The proffered solution lies in the acceptance of the status quo and the management of identity without UIDs, for at least a decade. See how traditional methods compare with a candidate architecture being promoted in one of the English regions:
The traditional solution, with unique ID, requires full up-frint data cleansing, explicit data matching, a central repository, elimination of duplicates, and structured design. It’s based on a presumption of correctness which presents risks. Quality will deteriorate with time and volume. The up-front cost is high.
A pragmatic solution with no unique ID is the opposite. There’s no up-front data cleansing. ID is continuously inferred, the system copes with duplicates, and structure is applied retrospectively. Ther’s a presumption of ambiguity which makes us proceed with appropriate caution. Quality increases with volume and over time.

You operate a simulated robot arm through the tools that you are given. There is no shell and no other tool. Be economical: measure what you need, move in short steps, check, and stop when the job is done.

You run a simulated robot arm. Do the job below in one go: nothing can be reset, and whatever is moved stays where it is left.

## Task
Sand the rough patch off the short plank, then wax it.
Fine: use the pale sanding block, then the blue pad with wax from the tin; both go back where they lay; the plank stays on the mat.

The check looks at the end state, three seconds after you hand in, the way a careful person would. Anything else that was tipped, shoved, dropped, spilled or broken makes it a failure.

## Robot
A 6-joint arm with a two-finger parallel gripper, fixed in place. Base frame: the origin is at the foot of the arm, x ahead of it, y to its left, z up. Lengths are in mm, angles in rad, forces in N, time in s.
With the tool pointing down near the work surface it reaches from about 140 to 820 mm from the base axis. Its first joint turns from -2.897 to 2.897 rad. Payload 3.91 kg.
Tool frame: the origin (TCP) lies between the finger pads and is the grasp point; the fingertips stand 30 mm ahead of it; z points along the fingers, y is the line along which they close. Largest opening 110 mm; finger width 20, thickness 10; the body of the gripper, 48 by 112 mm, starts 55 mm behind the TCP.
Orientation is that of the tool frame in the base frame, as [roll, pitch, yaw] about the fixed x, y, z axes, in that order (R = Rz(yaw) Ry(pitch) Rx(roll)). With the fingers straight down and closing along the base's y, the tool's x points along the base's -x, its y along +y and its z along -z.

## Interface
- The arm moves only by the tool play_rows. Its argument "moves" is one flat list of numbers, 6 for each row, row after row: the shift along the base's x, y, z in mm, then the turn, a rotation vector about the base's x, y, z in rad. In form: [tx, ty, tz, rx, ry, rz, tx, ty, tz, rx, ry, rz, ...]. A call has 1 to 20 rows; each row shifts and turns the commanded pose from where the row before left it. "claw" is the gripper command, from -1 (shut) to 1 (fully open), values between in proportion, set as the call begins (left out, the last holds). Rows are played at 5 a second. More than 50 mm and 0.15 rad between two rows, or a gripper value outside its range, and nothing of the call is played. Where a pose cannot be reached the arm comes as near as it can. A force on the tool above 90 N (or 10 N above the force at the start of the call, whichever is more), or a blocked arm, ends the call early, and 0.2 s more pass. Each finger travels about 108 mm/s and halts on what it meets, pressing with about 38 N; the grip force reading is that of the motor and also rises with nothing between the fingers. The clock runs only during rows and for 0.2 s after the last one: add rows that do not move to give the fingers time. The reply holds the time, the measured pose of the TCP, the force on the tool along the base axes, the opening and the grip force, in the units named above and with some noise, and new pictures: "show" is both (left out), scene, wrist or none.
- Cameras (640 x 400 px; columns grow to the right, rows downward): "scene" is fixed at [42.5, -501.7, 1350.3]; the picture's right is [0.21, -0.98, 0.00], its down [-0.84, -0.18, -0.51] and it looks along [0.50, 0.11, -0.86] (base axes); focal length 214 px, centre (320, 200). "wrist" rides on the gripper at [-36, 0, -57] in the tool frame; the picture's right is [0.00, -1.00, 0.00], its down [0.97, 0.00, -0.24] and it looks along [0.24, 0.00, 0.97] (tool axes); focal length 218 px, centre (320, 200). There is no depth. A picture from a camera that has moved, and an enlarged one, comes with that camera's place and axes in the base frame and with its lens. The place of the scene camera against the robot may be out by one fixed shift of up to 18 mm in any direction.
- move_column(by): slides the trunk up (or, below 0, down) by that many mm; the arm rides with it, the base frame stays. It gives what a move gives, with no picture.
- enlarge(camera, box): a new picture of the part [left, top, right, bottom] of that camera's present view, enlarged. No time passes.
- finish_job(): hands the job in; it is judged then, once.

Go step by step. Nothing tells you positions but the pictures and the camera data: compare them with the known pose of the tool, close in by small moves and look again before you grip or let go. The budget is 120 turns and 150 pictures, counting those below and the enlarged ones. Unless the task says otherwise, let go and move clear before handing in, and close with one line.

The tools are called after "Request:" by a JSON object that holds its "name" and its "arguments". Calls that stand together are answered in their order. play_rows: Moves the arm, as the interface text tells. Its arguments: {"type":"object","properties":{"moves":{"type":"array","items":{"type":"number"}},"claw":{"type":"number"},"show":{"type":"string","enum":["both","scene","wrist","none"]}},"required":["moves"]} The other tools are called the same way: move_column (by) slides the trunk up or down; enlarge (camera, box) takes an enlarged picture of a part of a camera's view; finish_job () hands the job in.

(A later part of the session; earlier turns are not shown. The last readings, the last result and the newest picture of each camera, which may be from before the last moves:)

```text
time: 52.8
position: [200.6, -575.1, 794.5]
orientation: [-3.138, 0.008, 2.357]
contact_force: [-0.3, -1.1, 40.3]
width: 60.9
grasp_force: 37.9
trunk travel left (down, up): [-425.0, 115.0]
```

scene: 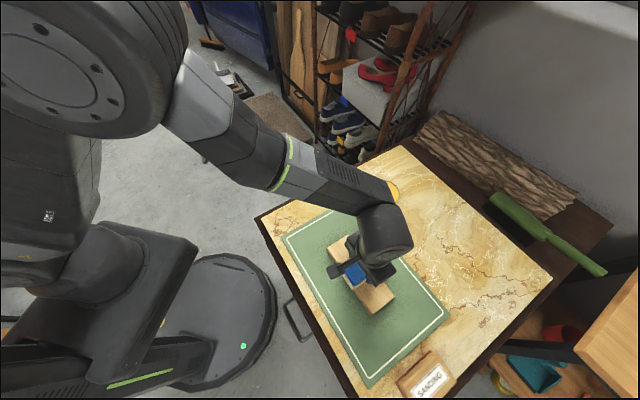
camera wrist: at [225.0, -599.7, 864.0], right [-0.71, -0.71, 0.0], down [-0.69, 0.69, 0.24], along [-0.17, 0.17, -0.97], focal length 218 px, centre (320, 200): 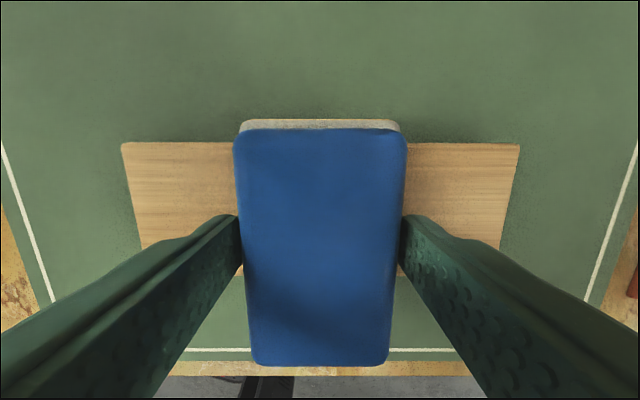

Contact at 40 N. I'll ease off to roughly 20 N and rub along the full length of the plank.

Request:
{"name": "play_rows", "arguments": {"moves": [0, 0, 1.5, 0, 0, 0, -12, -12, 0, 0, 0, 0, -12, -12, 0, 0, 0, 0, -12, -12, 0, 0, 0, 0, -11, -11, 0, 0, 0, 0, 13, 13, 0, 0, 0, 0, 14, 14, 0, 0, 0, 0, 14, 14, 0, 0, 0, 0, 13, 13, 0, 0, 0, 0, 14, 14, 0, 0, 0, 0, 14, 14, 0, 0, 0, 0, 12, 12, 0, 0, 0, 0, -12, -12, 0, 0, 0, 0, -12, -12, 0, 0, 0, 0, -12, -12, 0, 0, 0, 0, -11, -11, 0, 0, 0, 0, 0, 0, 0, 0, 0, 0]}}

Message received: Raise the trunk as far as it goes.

There’s little up-front cost.
Different characteristics of the two approaches are set out in the attached table: UID_v_MID.doc.
The pragmatic, multiple-identifier approach set out in the right hand column seems to ignore best practice from generations of computer systems developers, apart from one thing: Google. Google is undeniably useful, but look at its unpromising attributes. They are virtually identical to the solution in the right hand column. Google trawls the unstructured World Wide Web, makes asynchronous copies and retrospectively improves over time to provide an invaluable service. The human decides what is useful or true, not the machine.
While each department is pushing forward with their own improbably successful UID schemes, shouldn’t the government’s Chief Information Officer study the alternative serendipitous approach for managing identity? The latter could be piloted in a UK region within a year and expanded nationally with the appropriate investment in infrastructure.
Lance Piper
3 Responses to “Let’s live with multiple identifiers”
Nice one, Lance. This looks like a conceptual proposal which genuinely matches the way trust operates in the real world. Truly distributed identity processing. Everything of value connected to the network. Now where have I heard that before… ;^)
As far as I am concerned the Liberty Alliance is a key component of the solution. It exists, I have been working alongside an implementation of smartcards.
Regarding real-life multiple identity management across independent agencies, I am trying to raise interest (ie funding) for a proof of concept for my ideas. I am certain it is practical and could be developed for use by any public sector partner. The design is scalable to any regional or national grouping with metadata control of any data that an agency would like to share with another that has the correct Liberty Alliance authentication.












Oh dear! Does this mean that the hated ID cards could actually be made to work?
More seriously, where can I find more about actually using MIDs in practice please?